Information provided —
/---

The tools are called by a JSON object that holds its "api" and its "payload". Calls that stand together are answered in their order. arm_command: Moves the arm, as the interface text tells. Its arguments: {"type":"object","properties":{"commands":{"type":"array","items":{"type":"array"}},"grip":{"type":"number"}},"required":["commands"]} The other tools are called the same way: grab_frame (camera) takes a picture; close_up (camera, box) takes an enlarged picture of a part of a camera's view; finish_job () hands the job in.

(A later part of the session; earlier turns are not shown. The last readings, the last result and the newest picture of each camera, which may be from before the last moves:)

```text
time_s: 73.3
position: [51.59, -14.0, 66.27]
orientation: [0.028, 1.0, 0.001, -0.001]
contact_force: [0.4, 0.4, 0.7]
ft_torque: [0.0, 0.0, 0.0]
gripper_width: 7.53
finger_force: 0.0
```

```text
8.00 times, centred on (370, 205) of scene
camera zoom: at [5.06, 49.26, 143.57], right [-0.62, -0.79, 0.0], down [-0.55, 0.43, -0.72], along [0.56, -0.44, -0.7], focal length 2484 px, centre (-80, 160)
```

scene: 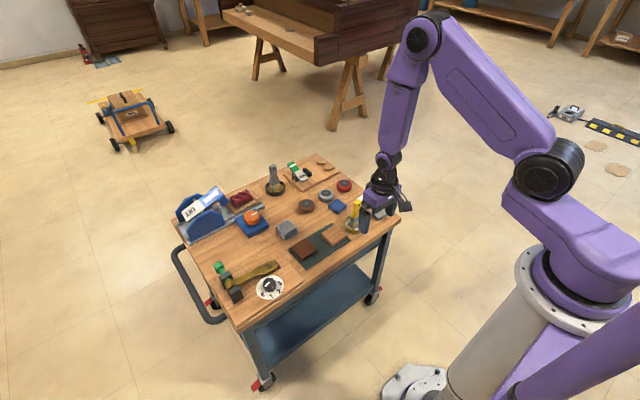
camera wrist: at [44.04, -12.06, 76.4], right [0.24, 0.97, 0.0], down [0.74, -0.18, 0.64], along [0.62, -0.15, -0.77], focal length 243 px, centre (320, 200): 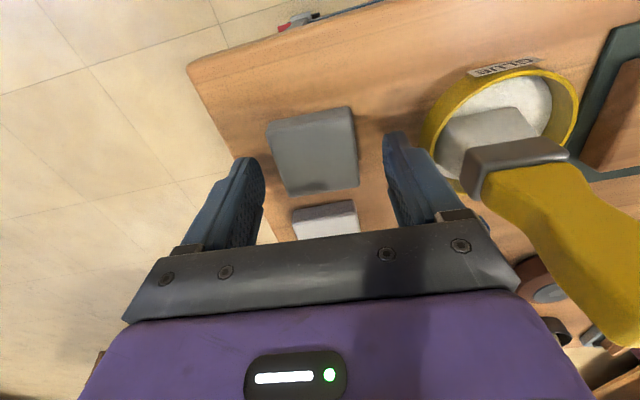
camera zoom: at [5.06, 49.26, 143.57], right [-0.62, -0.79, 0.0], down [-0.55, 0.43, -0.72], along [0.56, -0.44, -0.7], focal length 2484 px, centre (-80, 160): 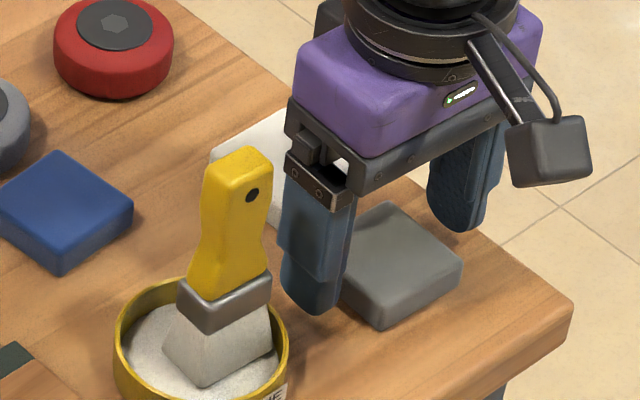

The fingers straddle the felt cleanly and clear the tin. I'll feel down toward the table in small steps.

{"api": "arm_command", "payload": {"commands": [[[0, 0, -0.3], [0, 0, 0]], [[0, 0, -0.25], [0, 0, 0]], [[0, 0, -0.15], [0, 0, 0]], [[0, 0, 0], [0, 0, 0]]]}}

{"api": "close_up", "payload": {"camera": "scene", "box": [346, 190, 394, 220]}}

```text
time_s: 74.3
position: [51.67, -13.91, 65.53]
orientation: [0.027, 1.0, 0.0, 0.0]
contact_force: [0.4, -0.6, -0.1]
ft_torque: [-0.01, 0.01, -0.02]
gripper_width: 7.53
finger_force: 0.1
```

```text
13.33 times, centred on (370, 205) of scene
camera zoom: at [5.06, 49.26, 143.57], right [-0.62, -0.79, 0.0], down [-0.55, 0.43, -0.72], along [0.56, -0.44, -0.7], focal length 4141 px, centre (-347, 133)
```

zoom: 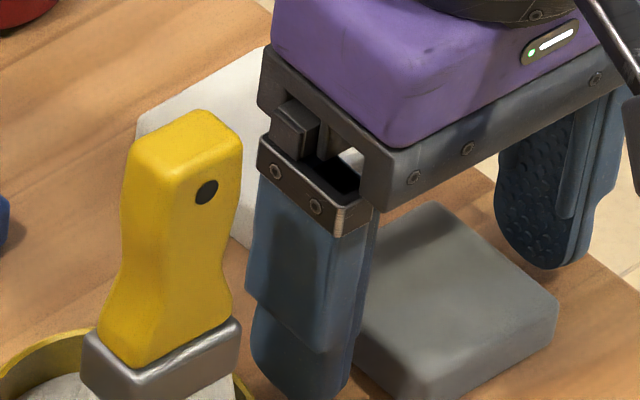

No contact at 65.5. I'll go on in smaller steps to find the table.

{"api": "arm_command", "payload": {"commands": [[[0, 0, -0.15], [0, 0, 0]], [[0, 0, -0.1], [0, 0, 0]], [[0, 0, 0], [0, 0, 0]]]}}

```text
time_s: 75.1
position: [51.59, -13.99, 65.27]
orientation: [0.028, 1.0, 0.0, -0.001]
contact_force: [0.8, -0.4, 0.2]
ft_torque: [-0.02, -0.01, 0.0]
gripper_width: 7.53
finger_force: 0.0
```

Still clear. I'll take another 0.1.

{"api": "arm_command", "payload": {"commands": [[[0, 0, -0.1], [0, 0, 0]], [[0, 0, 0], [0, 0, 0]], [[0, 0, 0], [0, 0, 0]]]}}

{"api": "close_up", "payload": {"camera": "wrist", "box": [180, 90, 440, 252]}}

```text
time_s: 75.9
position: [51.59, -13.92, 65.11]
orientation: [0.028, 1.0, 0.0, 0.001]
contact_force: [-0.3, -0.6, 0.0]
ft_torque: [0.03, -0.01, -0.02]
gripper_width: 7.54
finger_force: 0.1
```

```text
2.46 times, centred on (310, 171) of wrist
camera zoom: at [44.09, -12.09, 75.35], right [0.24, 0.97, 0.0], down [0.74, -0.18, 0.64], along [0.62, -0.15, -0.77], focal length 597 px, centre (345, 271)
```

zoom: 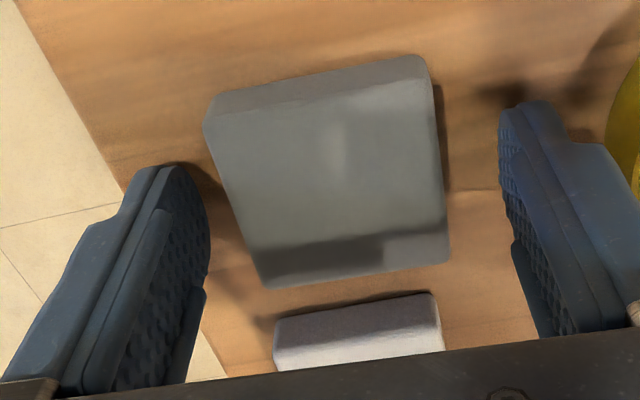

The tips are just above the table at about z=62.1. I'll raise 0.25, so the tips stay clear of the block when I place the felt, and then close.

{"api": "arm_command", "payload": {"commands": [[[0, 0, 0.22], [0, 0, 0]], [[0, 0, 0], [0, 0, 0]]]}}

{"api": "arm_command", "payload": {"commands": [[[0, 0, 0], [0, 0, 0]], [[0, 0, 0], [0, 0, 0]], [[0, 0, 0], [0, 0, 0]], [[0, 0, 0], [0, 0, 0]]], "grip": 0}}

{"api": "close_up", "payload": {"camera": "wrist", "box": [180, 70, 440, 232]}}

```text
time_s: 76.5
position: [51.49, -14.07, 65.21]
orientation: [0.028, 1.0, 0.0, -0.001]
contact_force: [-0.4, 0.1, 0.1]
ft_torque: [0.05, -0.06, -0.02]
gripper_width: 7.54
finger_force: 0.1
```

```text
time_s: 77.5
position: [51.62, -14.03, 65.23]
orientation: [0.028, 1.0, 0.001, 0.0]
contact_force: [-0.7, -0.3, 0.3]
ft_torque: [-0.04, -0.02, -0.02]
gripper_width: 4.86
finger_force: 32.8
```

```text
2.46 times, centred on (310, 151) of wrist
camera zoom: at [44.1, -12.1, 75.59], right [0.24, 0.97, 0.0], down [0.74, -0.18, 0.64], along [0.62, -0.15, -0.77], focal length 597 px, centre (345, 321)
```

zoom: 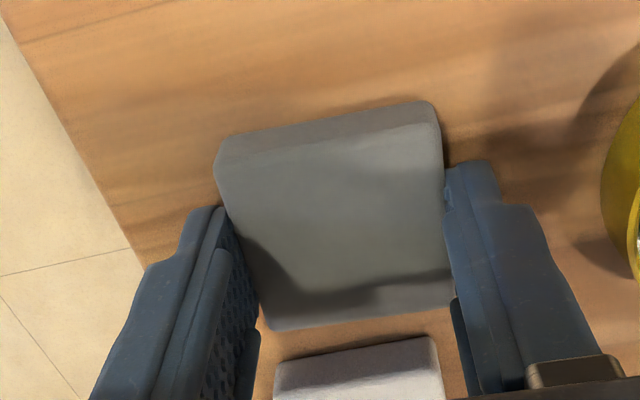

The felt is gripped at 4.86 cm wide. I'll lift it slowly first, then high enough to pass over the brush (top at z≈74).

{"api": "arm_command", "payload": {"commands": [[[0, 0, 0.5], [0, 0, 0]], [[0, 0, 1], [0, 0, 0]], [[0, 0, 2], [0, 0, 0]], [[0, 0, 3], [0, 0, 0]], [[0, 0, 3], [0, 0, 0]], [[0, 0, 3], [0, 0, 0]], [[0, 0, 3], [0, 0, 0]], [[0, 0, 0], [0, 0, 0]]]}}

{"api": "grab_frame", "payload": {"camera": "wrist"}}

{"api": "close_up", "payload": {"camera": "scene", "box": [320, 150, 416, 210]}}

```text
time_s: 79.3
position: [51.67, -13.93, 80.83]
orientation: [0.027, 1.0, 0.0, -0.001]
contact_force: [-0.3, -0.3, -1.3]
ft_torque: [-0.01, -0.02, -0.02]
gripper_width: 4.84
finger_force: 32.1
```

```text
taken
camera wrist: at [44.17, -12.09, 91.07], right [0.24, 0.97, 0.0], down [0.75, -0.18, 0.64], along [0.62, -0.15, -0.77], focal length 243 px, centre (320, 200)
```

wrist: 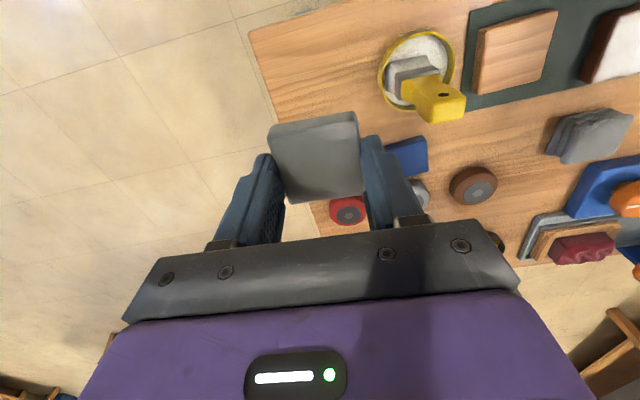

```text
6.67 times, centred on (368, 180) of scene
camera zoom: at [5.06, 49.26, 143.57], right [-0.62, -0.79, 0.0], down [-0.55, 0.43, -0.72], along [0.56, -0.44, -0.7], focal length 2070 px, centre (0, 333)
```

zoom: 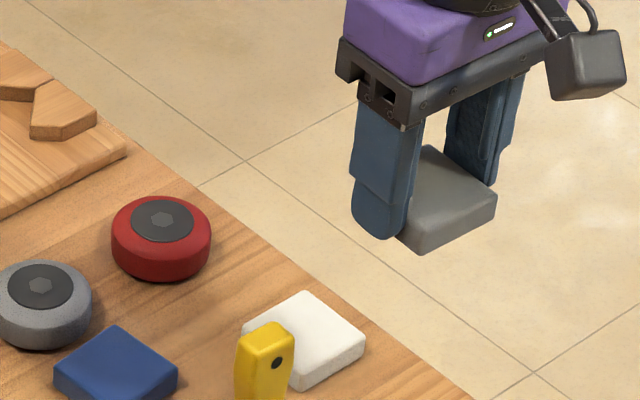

\---

Problem to solve — Every line containing the string "part" must be listed.

Finished answer —
The tools are called by a JSON object that holds its "api" and its "payload". Calls that stand together are answered in their order. arm_command: Moves the arm, as the interface text tells. Its arguments: {"type":"object","properties":{"commands":{"type":"array","items":{"type":"array"}},"grip":{"type":"number"}},"required":["commands"]} The other tools are called the same way: grab_frame (camera) takes a picture; close_up (camera, box) takes an enlarged picture of a part of a camera's view; finish_job () hands the job in.
(A later part of the session; earlier turns are not shown. The last readings, the last result and the newest picture of each camera, which may be from before the last moves:)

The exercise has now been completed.